The Chamber can commiserate with another fossil-fuel-friendly group, the American Coalition for Clean Coal Electricity (ACCCE), which saw prominent members Duke Energy and Alstom Power quit this month. The loss capped an embarrassing summer in which it was revealed that ACCCE had contracted with an Astroturf firm that sent forged letters to Congress, purporting to be from minority and senior-citizen groups opposed to climate legislation. Congress is now investigating the fraudulent letters.

So here’s a question for climate activists: Why not hound companies in the Chamber and ACCCE, demanding to know why they lend their money and their legitimacy to such groups? Companies may decide that membership is a weight around their necks they don’t need.

The Chamber, by the way, doesn’t release names of its members. You’ll have to find out from companies themselves whether they belong.

I’m no activist, but I tried this out two weeks ago when I met Microsoft’s chief environmental strategist, Rob Bernard. Microsoft has never been considered an environmental leader, but it’s got a decent climate policy on paper. It opened an energy-efficient data center this summer that could lead to significant energy savings, particularly if the company finds ways to use the innovations in larger server labs.

Given all this, why is Microsoft a Chamber member?
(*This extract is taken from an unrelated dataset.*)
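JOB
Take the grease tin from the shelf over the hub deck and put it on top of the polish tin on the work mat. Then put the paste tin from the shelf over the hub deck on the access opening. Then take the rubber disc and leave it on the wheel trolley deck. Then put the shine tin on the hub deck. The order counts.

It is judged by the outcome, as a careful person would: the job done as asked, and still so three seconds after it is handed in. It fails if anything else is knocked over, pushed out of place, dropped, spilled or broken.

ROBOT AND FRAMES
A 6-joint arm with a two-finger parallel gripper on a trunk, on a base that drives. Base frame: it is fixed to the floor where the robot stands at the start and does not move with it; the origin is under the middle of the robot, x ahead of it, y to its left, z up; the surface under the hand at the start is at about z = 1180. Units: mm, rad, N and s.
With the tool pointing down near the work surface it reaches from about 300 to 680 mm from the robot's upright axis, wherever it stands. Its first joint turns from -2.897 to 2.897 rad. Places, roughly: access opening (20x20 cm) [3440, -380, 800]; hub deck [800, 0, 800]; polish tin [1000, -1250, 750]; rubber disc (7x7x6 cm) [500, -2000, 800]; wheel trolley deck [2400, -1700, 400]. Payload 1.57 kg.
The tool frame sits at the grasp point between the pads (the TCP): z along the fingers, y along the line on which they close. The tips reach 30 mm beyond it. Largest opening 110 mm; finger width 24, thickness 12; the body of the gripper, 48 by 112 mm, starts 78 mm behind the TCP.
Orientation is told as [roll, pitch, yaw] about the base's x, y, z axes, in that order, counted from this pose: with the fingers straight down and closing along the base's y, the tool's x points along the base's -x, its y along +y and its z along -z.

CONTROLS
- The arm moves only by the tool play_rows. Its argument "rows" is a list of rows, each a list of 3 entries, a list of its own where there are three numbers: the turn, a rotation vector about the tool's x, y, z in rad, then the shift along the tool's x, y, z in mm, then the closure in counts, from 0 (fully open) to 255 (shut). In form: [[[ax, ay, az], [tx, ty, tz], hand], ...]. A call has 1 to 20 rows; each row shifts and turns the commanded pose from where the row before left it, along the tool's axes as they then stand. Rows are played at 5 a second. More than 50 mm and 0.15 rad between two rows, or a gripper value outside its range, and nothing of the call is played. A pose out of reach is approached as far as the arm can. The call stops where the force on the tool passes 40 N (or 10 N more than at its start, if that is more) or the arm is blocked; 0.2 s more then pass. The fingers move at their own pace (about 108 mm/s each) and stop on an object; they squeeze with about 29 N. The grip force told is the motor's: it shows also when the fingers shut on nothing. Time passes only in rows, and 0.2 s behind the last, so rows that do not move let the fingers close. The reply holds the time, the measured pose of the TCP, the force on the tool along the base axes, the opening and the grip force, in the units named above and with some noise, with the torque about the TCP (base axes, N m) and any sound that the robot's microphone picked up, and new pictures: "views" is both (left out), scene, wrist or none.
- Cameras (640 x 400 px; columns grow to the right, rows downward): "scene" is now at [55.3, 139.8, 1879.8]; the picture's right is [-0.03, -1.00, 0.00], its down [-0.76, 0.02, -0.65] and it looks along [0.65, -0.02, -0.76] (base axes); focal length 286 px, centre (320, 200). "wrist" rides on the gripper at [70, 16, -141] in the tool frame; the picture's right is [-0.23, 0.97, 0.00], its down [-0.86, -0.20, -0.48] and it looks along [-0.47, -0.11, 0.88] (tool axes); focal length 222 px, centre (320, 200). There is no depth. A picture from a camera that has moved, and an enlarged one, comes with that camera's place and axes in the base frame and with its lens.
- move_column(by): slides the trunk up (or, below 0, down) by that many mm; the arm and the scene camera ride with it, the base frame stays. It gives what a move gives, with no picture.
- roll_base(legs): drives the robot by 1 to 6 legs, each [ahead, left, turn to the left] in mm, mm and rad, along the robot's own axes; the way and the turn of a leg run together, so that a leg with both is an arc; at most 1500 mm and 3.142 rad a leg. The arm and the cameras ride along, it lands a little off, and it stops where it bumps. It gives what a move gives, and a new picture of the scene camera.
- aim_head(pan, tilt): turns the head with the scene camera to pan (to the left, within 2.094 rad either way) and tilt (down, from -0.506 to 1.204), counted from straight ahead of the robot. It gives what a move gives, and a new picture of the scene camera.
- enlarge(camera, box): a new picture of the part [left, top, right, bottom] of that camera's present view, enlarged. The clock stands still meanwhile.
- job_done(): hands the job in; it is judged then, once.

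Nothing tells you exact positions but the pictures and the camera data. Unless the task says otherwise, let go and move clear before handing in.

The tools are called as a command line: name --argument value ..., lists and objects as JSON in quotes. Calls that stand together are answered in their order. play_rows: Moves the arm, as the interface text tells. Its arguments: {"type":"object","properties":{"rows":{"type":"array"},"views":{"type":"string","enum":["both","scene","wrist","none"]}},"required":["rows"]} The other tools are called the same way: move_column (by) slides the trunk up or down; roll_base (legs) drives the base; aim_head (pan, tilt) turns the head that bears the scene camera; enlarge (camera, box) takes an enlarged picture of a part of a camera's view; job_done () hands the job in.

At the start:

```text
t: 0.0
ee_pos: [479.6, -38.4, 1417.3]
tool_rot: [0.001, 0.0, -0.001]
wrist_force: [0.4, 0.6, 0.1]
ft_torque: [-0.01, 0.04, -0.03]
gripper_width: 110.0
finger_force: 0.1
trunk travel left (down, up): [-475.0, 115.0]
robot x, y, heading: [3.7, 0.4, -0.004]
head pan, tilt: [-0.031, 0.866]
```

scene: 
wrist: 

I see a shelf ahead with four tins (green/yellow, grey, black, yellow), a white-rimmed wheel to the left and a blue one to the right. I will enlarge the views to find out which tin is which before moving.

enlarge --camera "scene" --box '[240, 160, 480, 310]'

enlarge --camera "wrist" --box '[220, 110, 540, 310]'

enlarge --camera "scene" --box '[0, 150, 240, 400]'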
Bernard told me Microsoft takes climate change very seriously and tried to distance the company from the Chamber’s climate shenanigans. “The views expressed by the U.S. Chamber of Commerce do not reflect Microsoft’s position on climate change and we are not participating in their climate initiatives,” he said in a followup email.

It’s not much of an answer. But if people keep asking, that answer might change.